>> BEGIN Data provided

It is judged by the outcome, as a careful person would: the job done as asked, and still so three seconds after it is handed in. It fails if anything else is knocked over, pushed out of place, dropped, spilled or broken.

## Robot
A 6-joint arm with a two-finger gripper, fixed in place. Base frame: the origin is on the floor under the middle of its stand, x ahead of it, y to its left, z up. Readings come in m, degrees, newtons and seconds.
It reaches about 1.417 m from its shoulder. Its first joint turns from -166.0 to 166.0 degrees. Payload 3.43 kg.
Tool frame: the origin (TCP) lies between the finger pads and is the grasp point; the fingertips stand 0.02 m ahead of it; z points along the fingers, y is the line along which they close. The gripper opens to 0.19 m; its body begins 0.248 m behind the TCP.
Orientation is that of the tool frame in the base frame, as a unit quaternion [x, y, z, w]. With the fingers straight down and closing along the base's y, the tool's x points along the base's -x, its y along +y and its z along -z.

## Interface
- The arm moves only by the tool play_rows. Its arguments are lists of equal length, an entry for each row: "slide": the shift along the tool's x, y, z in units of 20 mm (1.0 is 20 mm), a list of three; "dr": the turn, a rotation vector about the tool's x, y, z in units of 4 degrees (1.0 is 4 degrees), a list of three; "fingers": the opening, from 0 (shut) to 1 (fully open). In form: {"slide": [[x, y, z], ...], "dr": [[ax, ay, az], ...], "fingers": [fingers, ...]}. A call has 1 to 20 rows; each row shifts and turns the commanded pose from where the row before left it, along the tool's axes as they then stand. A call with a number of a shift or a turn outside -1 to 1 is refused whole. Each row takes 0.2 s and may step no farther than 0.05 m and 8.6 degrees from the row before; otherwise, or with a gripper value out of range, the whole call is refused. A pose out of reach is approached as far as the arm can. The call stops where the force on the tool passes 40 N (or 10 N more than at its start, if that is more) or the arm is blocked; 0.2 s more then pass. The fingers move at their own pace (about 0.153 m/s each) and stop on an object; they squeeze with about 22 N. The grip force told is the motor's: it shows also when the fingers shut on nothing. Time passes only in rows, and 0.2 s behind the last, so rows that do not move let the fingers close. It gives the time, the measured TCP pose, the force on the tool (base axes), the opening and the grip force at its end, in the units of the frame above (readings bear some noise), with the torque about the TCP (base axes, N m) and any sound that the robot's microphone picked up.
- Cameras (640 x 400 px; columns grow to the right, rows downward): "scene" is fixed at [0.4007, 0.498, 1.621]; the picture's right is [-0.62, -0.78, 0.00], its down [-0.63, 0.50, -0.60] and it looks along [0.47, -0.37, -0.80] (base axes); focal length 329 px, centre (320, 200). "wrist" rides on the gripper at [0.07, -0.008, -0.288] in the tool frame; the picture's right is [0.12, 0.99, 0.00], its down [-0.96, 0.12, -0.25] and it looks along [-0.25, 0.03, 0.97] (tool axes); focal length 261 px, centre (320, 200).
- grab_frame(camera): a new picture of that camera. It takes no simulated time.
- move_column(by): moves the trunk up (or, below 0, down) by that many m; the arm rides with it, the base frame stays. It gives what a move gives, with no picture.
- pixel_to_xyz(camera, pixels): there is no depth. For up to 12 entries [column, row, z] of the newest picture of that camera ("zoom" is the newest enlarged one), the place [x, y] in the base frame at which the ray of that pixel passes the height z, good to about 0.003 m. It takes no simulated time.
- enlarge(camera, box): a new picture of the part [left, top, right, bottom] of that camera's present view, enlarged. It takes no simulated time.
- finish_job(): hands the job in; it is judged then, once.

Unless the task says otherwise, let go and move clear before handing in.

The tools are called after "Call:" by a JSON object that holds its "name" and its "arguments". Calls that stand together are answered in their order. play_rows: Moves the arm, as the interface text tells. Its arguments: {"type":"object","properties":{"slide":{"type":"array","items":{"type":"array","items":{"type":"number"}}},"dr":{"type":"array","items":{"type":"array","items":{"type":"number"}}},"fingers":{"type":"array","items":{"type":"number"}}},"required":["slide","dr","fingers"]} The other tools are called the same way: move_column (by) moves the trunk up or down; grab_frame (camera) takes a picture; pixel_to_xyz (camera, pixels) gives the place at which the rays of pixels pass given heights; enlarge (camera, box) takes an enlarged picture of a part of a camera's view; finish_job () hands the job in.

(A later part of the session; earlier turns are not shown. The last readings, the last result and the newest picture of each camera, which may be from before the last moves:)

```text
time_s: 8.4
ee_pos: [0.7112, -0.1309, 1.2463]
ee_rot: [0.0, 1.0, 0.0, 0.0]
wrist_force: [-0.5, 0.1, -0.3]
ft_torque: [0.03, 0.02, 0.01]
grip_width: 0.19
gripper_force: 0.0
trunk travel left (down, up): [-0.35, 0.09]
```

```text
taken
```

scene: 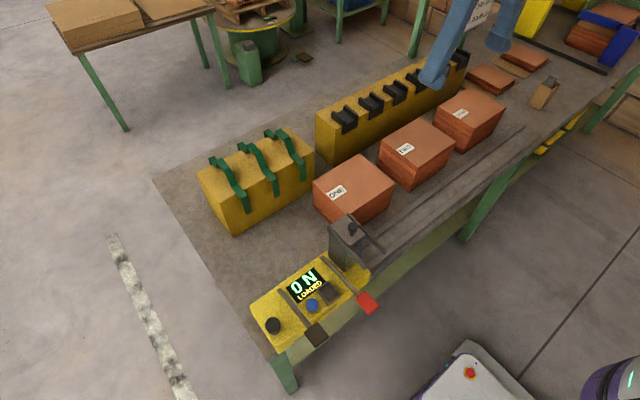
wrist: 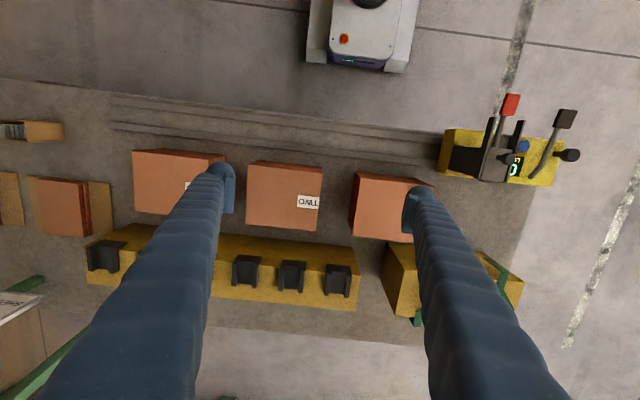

>> END Data provided

**Work to be completed:** Exactly those lines that run from the line with "A 6-joint arm" through the line with "## Interface" are to be reproduced; both end lines belong to the range. Give them as a Markdown table with the columns Order and Words: a running number and the line, blank lines left out.

**Completed exercise:**
| Order | Words |
|---|---|
| 1 | A 6-joint arm with a two-finger gripper, fixed in place. Base frame: the origin is on the floor under the middle of its stand, x ahead of it, y to its left, z up. Readings come in m, degrees, newtons and seconds. |
| 2 | It reaches about 1.417 m from its shoulder. Its first joint turns from -166.0 to 166.0 degrees. Payload 3.43 kg. |
| 3 | Tool frame: the origin (TCP) lies between the finger pads and is the grasp point; the fingertips stand 0.02 m ahead of it; z points along the fingers, y is the line along which they close. The gripper opens to 0.19 m; its body begins 0.248 m behind the TCP. |
| 4 | Orientation is that of the tool frame in the base frame, as a unit quaternion [x, y, z, w]. With the fingers straight down and closing along the base's y, the tool's x points along the base's -x, its y along +y and its z along -z. |
| 5 | ## Interface |